— begin —
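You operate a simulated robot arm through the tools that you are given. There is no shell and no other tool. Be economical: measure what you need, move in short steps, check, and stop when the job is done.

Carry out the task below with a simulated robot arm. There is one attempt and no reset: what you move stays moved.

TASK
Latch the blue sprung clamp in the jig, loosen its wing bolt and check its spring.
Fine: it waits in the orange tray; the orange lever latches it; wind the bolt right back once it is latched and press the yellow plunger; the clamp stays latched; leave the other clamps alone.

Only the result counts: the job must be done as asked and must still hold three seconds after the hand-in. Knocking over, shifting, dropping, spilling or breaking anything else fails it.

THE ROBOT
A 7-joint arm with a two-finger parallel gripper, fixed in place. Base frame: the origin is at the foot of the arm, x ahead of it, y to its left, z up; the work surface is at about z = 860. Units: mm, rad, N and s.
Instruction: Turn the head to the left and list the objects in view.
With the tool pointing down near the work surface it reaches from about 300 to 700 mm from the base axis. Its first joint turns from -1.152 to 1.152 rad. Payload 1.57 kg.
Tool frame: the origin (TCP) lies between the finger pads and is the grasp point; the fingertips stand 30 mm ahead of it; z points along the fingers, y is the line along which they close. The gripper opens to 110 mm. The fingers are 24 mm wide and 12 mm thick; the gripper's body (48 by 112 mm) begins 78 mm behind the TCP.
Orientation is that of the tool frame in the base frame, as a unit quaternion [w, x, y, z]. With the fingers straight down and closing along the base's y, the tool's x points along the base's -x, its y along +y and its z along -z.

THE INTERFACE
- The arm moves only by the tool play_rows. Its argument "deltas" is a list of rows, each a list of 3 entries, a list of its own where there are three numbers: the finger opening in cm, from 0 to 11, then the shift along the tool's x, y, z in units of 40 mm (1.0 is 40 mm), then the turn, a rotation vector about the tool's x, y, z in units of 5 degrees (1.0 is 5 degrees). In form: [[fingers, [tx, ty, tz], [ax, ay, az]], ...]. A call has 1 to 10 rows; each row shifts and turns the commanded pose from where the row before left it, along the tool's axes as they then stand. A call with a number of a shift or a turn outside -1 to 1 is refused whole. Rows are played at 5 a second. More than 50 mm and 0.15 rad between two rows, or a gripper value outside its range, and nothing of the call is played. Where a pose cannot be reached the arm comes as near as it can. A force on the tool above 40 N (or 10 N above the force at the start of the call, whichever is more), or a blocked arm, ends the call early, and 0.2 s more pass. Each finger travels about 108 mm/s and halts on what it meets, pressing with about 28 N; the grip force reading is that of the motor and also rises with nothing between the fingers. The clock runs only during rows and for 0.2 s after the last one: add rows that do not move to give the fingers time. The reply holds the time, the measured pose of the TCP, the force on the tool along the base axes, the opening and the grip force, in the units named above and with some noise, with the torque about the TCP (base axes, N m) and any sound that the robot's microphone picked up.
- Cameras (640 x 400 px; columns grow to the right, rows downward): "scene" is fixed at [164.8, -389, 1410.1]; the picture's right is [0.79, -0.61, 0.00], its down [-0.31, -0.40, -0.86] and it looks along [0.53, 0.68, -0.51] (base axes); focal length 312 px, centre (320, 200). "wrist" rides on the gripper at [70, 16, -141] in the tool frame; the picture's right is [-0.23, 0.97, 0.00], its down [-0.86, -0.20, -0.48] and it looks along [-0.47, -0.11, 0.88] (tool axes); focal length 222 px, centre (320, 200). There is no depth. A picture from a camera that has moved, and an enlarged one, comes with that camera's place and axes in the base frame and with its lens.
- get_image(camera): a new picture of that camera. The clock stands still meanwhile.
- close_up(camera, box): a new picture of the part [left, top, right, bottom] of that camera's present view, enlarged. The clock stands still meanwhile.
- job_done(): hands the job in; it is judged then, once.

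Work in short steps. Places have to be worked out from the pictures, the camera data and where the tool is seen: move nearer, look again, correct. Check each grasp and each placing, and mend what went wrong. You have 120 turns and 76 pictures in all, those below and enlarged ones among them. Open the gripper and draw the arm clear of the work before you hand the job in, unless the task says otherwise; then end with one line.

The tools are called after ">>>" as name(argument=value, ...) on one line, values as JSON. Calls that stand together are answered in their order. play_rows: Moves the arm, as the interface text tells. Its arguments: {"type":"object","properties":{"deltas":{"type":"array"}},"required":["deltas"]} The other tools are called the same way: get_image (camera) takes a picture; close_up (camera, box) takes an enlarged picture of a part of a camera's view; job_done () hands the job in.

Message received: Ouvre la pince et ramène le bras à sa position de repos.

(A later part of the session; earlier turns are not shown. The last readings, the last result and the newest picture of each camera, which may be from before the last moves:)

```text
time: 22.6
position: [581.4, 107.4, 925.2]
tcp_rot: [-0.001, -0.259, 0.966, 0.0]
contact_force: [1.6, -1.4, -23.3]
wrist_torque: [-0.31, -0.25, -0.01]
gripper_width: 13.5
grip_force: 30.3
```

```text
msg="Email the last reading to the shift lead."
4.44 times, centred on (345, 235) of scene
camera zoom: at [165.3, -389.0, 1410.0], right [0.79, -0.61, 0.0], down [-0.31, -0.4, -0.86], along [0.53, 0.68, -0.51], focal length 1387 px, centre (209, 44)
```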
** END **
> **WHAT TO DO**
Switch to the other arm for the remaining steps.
— end —
> **WHAT TO DO**
Restate word for word only the lines running from the beginning of the data to the line holding "Fine: it waits", both included.

> **SOLUTION TO THE EXERCISE**
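You operate a simulated robot arm through the tools that you are given. There is no shell and no other tool. Be economical: measure what you need, move in short steps, check, and stop when the job is done.

Carry out the task below with a simulated robot arm. There is one attempt and no reset: what you move stays moved.

TASK
Latch the blue sprung clamp in the jig, loosen its wing bolt and check its spring.
Fine: it waits in the orange tray; the orange lever latches it; wind the bolt right back once it is latched and press the yellow plunger; the clamp stays latched; leave the other clamps alone.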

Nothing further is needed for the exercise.